Bowie is rock’s original chameleon, a man out of time.  To someone who grew up on a steady diet of Bach, Mozart, Mendelssohn, Chopin, Rachmaninoff and Liszt, his compositions are awe-inspiring: I would love — really love — to learn the piano part to “Life on Mars” one day, and play it on a concert grand.  A Steinway, preferably, like the one my first piano teacher owned.  With as much drama and rubato as I dare.

Shut your mouth, Inner Critic: I wish I new who to credit for this artwork, but I believe the original photograph was taken by Gavin Evans.

Shut your mouth, Inner Critic: I wish I knew who to credit for this artwork, but I believe the original photograph was taken by Gavin Evans.
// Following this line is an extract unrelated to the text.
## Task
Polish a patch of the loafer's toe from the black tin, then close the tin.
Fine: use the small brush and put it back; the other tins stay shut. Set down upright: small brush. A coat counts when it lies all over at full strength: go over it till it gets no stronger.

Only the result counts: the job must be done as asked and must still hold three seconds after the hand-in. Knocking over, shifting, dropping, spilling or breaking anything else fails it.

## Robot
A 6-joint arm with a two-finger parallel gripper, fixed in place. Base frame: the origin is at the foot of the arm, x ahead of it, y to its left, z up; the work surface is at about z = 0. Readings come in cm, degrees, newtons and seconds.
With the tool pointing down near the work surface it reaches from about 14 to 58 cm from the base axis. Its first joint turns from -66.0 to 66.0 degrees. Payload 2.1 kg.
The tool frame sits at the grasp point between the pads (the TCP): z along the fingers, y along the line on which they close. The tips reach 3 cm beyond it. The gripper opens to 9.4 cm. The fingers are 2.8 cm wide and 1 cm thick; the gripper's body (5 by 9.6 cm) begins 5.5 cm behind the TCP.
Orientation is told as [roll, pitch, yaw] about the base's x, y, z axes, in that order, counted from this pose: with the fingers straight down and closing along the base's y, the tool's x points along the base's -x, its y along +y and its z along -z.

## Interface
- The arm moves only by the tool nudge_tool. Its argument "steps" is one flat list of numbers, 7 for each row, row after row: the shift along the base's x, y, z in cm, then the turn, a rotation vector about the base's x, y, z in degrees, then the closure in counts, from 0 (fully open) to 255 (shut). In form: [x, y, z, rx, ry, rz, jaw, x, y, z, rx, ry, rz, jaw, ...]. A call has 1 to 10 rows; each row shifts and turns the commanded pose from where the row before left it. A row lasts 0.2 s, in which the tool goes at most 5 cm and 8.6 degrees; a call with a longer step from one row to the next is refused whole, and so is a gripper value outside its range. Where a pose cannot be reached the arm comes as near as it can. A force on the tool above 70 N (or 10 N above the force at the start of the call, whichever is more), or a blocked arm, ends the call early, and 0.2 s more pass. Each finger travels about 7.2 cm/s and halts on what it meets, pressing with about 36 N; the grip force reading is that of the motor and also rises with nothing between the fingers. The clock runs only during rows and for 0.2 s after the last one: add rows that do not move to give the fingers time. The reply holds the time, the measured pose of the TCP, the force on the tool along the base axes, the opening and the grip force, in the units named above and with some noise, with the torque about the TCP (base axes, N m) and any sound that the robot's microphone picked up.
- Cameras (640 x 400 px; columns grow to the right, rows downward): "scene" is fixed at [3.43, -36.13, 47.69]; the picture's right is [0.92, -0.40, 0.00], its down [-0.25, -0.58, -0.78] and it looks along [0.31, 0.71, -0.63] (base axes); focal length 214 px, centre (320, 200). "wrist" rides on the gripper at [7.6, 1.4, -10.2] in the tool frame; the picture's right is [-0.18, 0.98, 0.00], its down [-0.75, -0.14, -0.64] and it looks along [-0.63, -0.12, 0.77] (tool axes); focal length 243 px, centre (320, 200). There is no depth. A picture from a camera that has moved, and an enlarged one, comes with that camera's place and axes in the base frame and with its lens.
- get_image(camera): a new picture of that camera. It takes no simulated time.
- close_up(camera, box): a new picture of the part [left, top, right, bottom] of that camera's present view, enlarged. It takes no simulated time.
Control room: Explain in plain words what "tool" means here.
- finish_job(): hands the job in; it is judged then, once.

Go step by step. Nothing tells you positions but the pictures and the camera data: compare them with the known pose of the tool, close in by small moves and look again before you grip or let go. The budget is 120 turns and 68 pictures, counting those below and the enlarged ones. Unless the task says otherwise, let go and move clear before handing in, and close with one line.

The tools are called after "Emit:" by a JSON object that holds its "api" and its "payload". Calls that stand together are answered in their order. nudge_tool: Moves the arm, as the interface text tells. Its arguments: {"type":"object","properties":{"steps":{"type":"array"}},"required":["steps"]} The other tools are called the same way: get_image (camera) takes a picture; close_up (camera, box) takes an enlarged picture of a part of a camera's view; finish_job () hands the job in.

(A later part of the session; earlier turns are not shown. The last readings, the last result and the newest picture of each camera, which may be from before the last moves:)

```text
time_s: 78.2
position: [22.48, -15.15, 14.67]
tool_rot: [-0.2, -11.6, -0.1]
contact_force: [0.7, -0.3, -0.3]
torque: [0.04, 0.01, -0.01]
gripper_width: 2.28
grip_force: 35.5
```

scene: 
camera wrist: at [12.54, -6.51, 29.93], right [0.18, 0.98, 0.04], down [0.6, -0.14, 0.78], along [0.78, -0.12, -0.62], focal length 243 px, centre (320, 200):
And then there are the lyrics: layered with meaning and richly imaginative, deftly evocative of specific times and places, and yet as relevant today as they were the day they were written.  This morning, packing Miss Marvel’s lunchbox for school, the words that struck me most came from the closing bars of Bowie’s duet with Queen, “Under Pressure”, the part where he’s singing beneath Freddie Mercury’s soaring “Why can’t we give ourselves one more chance? / Why can’t we give love?” vocal line:

‘Cause love’s such an old-fashioned word
And love dares you to care for
The people on the edge of the night
And love dares you to change our way of
Caring about ourselves
This is our last dance
This is our last dance
This is ourselves…

“Last dance,” I told the Inner Critic, daring it to leave.  “Go on, put on your red shoes and dance the blues.”  Daring myself to change my way of caring about myself, to be a hero — just for one day.  And with that, the voice was successfully banished.

I know it will return, no doubt unbidden and relentless as ever, but for now it is gone.

And in the space that remains — all that glorious space that opens up when the Inner Critic has been silenced —  there is room to think, to dream, to forgive myself for the occasional social blunder, and even to wonder: are Marvel Girl and Miss Malaprop old enough to watch Labyrinth yet?